Excerpted text:
____________

図1は、本発明システムの1例の全体の構成を示すブロック図であり、被監視者に着装して生体情報を検知し、その情報を出力する情報検知出力部Aと、Aからの情報を入力し、処理する情報入力処理部Bの組み合せにより構成され、情報検知出力部Aと情報入力処理部Bとは中継器4によって連結されている。上記の情報検知出力部Aは生体情報測定器1とA/D変換器2と小型無線送信機3を有しており、一方、情報入力処理部Bは小型無線受信機5、データ変換器6及び警報装置7を有している。
【0014】
生体情報測定器1により得られる種々の情報は、小型無線送信機3より無線信号として送信され、中継器4を経て、情報入力処理部Bの小型無線受信機5にキャッチされ、データ変換器6によりデータ変換処理されて所定の閾値を越えたと判断されると警報装置7が始動し、同時に被監視者の現在位置が確認される。
【0015】
次に、図2は、個々の生体情報測定器1,…により得られた情報を情報入力処理部Bへ送信するための手段の1例として無線通信タイプのデータロガーを用いた場合の情報伝達方法を示したもので、生体情報測定器1により測定されたデータは、特定小電力無線で中継アンテナ4,4を経由し、データ集録装置8に入力され、その情報はコンピュータ9に送られ処理される。
このデータロガーには、記録データの自動収集機能を付するとともに、電話回線接続装置を利用して、遠隔地からのデータを収集機能を付することもできる。
【0016】
本発明システムで用いる生体情報測定器1は、身体に接触する内側部分を医療用シリコーンゴムなどの密着性を有し、身体の各部分に応じて容易に湾曲し、フィットする材料で形成し、また外側部分をポリプロピレン、ポリエステルのような非粘着性材料で形成するのがよい。このような材料を用いることにより、身体と密着可能とし、バンドやベルトのような緊縛固定具を用いることなく、胴体胸部又は胴体背面部に緊密に装着することができるとともに衣服との間の付着やまとわり付きを防ぐことができる。
【0017】
この生体情報測定器は、また着衣と一体的に設けることや、また着衣に取り付けることにより、装着位置の移動を防ぐことができる。さらに、過激な運動時や睡眠時などに離脱するのを防ぐために、身体に装着した位置を覆うようにバンドやベルトで抑えることもできるが、通常は必要ではない。
【0018】
このようにして測定された生体情報は、A/D変換器を用いて測定器に連結した無線発信装置により常時又は一定間隔で離れた場所に設置された無線受信装置に必要に応じ中継器を介して送信する。そして、無線受信装置に連動して付設されたコンピュータにより、生体情報の異常を判定し、異常発生が認められたときに警報装置が作動すると同時に被監視者の現在位置を確認し、必要な救急措置を施すことになる。
【0019】
この場合、無線送信装置からの無線信号を、受信装置と無線又は有線で接続された中継器を介して受信装置に送信することもでき、これによって無線受信装置の受信距離を伸ばし、さらに複数の中継器を利用して、それぞれの中継器の受信範囲からの被監視者の位置検索をすることもできる。

____________

Dataset excerpt:
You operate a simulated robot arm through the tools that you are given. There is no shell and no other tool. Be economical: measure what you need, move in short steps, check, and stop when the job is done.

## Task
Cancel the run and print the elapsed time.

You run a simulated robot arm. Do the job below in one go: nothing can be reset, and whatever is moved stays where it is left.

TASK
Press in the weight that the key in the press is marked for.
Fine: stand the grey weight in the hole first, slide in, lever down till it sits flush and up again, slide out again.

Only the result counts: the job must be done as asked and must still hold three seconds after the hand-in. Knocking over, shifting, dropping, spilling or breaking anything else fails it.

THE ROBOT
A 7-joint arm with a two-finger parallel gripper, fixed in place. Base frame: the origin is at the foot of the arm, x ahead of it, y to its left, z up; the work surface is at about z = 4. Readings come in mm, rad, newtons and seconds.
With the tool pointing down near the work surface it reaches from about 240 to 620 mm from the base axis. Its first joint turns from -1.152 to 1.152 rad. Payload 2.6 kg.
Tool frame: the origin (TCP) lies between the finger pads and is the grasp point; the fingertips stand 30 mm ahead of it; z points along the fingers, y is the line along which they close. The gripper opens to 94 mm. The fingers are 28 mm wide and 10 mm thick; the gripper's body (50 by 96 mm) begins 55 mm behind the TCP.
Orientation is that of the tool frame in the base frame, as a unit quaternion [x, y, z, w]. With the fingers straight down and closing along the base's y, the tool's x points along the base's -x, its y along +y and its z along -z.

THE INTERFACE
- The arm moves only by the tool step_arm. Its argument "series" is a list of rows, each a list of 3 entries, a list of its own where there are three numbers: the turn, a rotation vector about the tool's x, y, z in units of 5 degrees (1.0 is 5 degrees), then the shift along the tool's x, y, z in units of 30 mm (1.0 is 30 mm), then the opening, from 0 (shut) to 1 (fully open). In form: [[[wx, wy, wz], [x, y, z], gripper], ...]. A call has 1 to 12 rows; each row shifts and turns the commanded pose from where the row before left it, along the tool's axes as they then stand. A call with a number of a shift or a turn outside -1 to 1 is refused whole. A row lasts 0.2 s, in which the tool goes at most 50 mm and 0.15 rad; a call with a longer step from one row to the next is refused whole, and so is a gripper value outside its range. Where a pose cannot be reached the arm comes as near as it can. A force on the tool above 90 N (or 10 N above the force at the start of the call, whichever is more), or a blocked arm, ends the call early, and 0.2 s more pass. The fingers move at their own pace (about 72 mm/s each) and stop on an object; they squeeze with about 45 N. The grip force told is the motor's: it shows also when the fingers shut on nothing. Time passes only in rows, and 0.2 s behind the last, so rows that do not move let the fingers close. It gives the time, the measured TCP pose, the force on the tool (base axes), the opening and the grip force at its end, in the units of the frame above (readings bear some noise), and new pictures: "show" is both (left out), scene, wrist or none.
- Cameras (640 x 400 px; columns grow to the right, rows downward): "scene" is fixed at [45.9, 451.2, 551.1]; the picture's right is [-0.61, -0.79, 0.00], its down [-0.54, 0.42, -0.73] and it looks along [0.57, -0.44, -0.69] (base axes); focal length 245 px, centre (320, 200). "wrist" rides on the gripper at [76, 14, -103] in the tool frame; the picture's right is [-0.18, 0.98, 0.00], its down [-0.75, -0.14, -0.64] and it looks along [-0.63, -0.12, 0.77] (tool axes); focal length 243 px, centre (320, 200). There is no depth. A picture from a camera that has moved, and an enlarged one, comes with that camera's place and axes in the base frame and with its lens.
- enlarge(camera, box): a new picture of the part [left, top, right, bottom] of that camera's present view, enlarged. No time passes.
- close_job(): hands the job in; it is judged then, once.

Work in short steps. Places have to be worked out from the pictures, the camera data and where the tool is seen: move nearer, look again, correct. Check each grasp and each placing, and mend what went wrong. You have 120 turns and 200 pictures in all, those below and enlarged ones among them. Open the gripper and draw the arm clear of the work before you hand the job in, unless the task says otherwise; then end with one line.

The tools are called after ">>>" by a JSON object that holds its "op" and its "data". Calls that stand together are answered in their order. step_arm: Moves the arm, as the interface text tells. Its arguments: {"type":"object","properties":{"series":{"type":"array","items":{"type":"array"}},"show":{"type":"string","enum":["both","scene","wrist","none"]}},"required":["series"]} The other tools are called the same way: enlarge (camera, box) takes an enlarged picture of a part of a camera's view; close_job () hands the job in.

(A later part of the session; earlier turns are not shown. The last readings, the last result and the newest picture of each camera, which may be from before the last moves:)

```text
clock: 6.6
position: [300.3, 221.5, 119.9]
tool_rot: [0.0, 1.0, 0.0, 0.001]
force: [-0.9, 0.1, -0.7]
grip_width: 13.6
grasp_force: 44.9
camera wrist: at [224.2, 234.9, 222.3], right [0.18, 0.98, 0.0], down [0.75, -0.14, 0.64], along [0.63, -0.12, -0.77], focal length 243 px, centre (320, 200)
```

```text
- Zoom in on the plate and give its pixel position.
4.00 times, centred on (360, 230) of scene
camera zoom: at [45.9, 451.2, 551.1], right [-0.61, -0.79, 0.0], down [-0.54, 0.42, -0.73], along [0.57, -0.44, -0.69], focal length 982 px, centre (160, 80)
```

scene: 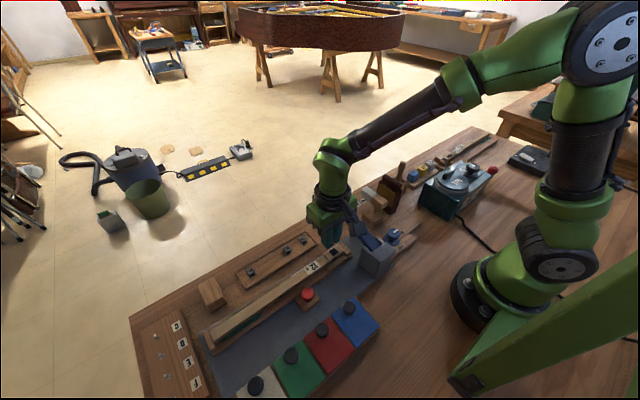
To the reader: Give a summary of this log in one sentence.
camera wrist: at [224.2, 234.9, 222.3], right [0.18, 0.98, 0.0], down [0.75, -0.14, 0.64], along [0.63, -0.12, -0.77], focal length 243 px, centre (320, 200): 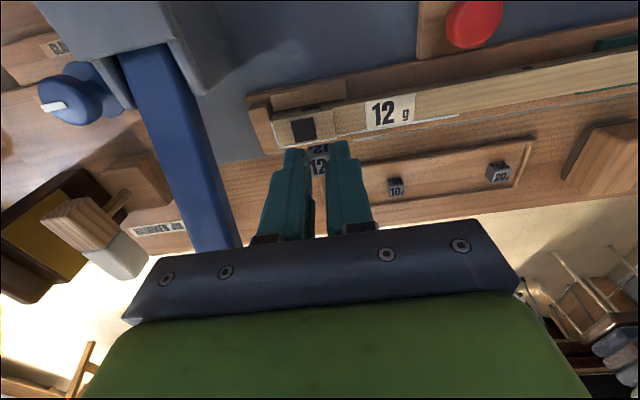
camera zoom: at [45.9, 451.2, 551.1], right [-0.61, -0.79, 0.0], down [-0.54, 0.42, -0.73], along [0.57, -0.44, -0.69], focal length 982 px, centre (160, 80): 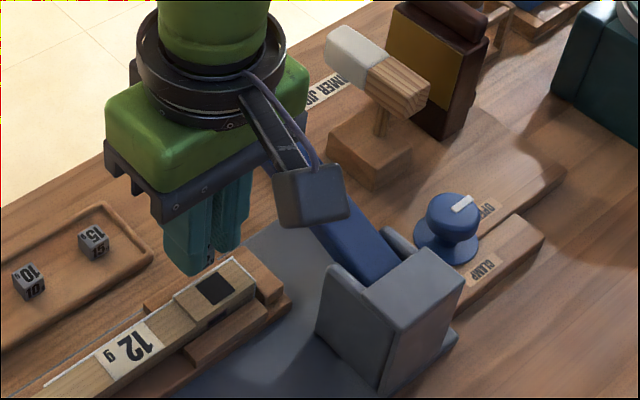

____________

To be done:
A - Return exactly the lines above from the line that has "- enlarge(camera, box): a" through the line that has "The tools are", inclusive, and nothing else. Number the lines from 1 and leave blank lines out.
B - Pick up the excerpted text at the point where it stops and go on.

Final results:
A -
1. - enlarge(camera, box): a new picture of the part [left, top, right, bottom] of that camera's present view, enlarged. No time passes.
2. - close_job(): hands the job in; it is judged then, once.
3. Work in short steps. Places have to be worked out from the pictures, the camera data and where the tool is seen: move nearer, look again, correct. Check each grasp and each placing, and mend what went wrong. You have 120 turns and 200 pictures in all, those below and enlarged ones among them. Open the gripper and draw the arm clear of the work before you hand the job in, unless the task says otherwise; then end with one line.
4. The tools are called after ">>>" by a JSON object that holds its "op" and its "data". Calls that stand together are answered in their order. step_arm: Moves the arm, as the interface text tells. Its arguments: {"type":"object","properties":{"series":{"type":"array","items":{"type":"array"}},"show":{"type":"string","enum":["both","scene","wrist","none"]}},"required":["series"]} The other tools are called the same way: enlarge (camera, box) takes an enlarged picture of a part of a camera's view; close_job () hands the job in.

B -
【0020】
また、無線送信装置の送信周波数を個別に変えることにより、同一場所や建屋内で複数の送信装置を使用していても混信することなく、異常発生者の特定を行うことができる。さらに、周波数帯が限定されている場合であっても、生体情報の送信時に、送信装置ごとに異なった認識信号を用いることにより、異常発生者の特定を行うことができる。
【0021】
一方において、この生体情報測定装置を、被監視者が任意に警報を発し得る警報発生スイッチを一体的に組み込むか又は別体として、例えばペンダント式に連絡させることにより、被監視者の独自の判断により、緊急信号を送信することができるし、送信装置と受信装置との間に双方向で音声によって状況の確認を可能にする音声交信手段を備えることによって、異常発生時の被監視者の意識状態の確認や緊急事態への対応を行うことができる。
【0022】
この無線発信装置として、ARIB STD−T67等の特定小型無線の通信方法を使うことにより、使用者自身が利用する無線通信の申請を行うことなしに、簡便に無線通信が利用できる利点がある。
【0023】
さらに、生体情報の測定装置に一定量の生体情報の保存機構を加え、一定量の生体情報を収集した後に一括して無線受信装置に送信する手段を採用すると、同一施設内で多数の利用者が存在するような場合に、無線送信負荷の軽減が可能となるばかりでなく、情報検知出力部のバッテリーの消耗を節減することができる。
【0024】
被監視者が測定結果を自らの身体情報を常時又は定期的に確認したい場合に、測定装置又は無線送信装置に無線又は有線で接続された測定結果の画面表示装置を設けることもできる。
【0025】
施設や医療機関などで利用する場合は、無線送信する生体情報を無線受信装置に接続されたデータロガーとデータベースを利用すると、生体情報の被監視者の生体情報を常時又は定期的に集録し、生体情報の長期管理も可能となる。
【産業上の利用可能性】
【0026】
本発明システムは、特に制限された地域内において非健常者の生体状況の異常及びその現在位置を検知し、必要な対応を行うのに有用である。
【図面の簡単な説明】
【0027】
【図1】本発明システムの1例の全体の構成を示すブロック図。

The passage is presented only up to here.